Saturday, September 26, 2009

10 Hiplife songs you should know about

I watched a documentary called "Living the Hiplife" recently and hearing them play Reggie Rockstone's Visa made me feel nostalgic. I was at a Stanford Library borrowing movies and had searched for "the Godfather". This documentary came up in my search because the summary included the Godfather of Hiplife (aka Hiplife Grandpapa aka Ɔboɔba Reggie Rock aka Oseikrom President aka Reggie Rockstone). Anyway, listening to Visa and a couple other songs have made to write this blog post. I'll be sharing 10 hiplife songs I think you should definitely know about. They were either groundbreaking, popular, interesting or inspirational.

Before that, you have to check out my 10 favorite Ghanaian songs of 2009, my 10 songs dedicated to African women, my favorite Ghanaian songs, 10 favorite songs from Kenya, 10 favorite songs from South Africa, my 10 favorite Nigerian songs and 10 African songs I think you should know about. I hope you feel the songs are worth the trouble. Click the songs to find the lyrics, video, audio, etc.
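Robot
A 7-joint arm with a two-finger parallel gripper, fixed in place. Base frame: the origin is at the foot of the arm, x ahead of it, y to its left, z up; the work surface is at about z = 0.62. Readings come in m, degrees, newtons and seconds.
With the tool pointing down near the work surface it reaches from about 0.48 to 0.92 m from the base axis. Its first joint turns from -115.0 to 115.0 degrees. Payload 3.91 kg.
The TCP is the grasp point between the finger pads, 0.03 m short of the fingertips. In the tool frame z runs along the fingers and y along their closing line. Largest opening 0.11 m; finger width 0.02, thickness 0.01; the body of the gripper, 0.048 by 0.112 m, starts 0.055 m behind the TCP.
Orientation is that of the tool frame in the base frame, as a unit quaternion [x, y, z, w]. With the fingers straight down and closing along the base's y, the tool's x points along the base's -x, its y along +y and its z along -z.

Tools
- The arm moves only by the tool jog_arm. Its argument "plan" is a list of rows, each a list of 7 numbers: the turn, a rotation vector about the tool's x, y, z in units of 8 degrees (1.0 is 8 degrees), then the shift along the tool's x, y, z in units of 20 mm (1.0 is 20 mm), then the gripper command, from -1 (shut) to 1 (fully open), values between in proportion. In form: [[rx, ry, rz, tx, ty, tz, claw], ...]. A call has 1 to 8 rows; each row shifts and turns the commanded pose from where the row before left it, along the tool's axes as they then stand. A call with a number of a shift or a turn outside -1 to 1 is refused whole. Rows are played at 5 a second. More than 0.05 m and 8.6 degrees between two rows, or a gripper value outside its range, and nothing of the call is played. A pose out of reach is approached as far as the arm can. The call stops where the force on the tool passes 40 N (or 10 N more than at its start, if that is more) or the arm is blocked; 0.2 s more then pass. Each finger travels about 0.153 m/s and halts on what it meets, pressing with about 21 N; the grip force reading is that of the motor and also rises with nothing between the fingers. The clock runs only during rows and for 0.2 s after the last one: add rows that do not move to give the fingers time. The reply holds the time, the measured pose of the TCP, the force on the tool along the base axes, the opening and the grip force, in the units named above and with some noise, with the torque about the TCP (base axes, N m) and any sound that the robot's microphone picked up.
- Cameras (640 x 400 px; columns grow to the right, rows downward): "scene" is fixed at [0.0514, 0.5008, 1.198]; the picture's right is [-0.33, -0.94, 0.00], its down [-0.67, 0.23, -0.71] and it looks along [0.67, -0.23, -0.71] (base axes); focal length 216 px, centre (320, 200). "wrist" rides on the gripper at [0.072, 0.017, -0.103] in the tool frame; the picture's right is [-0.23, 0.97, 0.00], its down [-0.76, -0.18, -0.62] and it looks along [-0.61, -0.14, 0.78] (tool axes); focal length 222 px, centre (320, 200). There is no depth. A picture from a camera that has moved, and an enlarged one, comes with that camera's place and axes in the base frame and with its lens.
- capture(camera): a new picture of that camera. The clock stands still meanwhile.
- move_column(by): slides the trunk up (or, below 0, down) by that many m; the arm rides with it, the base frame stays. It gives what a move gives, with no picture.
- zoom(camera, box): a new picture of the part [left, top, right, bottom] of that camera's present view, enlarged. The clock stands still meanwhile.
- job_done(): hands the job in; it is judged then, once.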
Will expand on these songs later but they are.

Visa - Reggie Rockstone
Rockstone had wowed us with tracks like Sweetie Sweetie, Nightlife in Accra and Keep your eyes on the road, but Visa was the track that made people wake up and realise hiplife was here to stay. Reggie talked about getting visas to travel abroad, an issue dear to the hearts of many Ghanaians. Writing the song like a letter was pure genius. "Akwantuo yɛ ya, yɛbounce wo visa a, ne ya; USA, I gots to go, yɛbounce wo visa a, ne ya; Akwantuo yɛ ka, yɛbounce wo visa a, ne ya". That Meka album is one of the best ever.

Maba - Ex-doe &
Wobeko - Chicago
Hiplife's history would be incomplete without these two songs. These songs represented the first major beef in hiplife. Ex-Doe & Chicago had collaborated on the classic Daavi medekuku, an Ewe & Twi hit song. They disbanded and the next thing we heard was Ex-Doe dissing Chicago, as well as Reggie Rockstone! It was a crime to diss Rockstone who was highly revered then. Ex-Doe rapped "Wofrɛ wo ho President; Wosɔre a, wonte wo residence". And then I like how he went on to shout-out a whole bunch of deejays. Chicago came back with a strong reply and both songs were major hits. I remember my friend using to sing Maba chorus as "Hey maba, ho maba, ɛnti montwa me quarter ɛ!"

Aketesea - Kontihene
I picked this song over Asesa simply because it was hugely popular and had the jama chorus. Aketesea was groundbreaking, it incorporated a jama song in its chorus and had a strong Ghanaian ring to it. He started the song with an idiom unheard of "Suban, ɛtɛ sɛ nyinsɛn, wontumi mfa nsie;
Wotwe wo mu tan a, ɛbɛpue". He wasn't the first hiplife artiste to emerge the big winner at the Ghana Music Awards, Lord Kenya had beaten him to that the previous year (2001). He made a strong statement with a super debut album.

Makola kwakwe - Tinny
Makola Kwakwe is probably still the biggest hit Ga hiplife song to date. Tinny's debut single signalled the emergence of Ga hiplife. I don't even know what he was saying in the song. Tinny was dubbed the Ga Obrafour which is saying a lot. The guy behind the beats was Hammer of the Last 2. Hammer was also behind the signature debuts of Obrafour and Deeba, who like Tinny, both won best new artiste when they emerged. Does Kwakwe last stop even exist?

Fefe n'efe - Tic Tac
This song was significant because of Tic Tac's collaboration with Nigeria's Tony Tetuila. This song opened the floodgates of Naija-Ghana collabos and music from both countries becoming popular in each other's clubs. The song sampled an old Fela Kuti hit (which is massive in itself) and has some of the most talked about hiplife lyrics ever - "Fɛfɛ n'ɛfɛ, na ɔbaa tu amirika a, amirika; Fɛfɛ n'ɛfɛ, na ɔsɔ ne nofo mu o, ɔbu adeɛ; Fɛfɛ n'ɛfɛ, sɛ ɛnsɛ ɛbɛte atɔ ntia, ɛbɛte atɔ ntia". Translated to English - it's because it is beautiful & stylish that when a woman runs, she holds unto her breasts but it's not because they are going to fall off.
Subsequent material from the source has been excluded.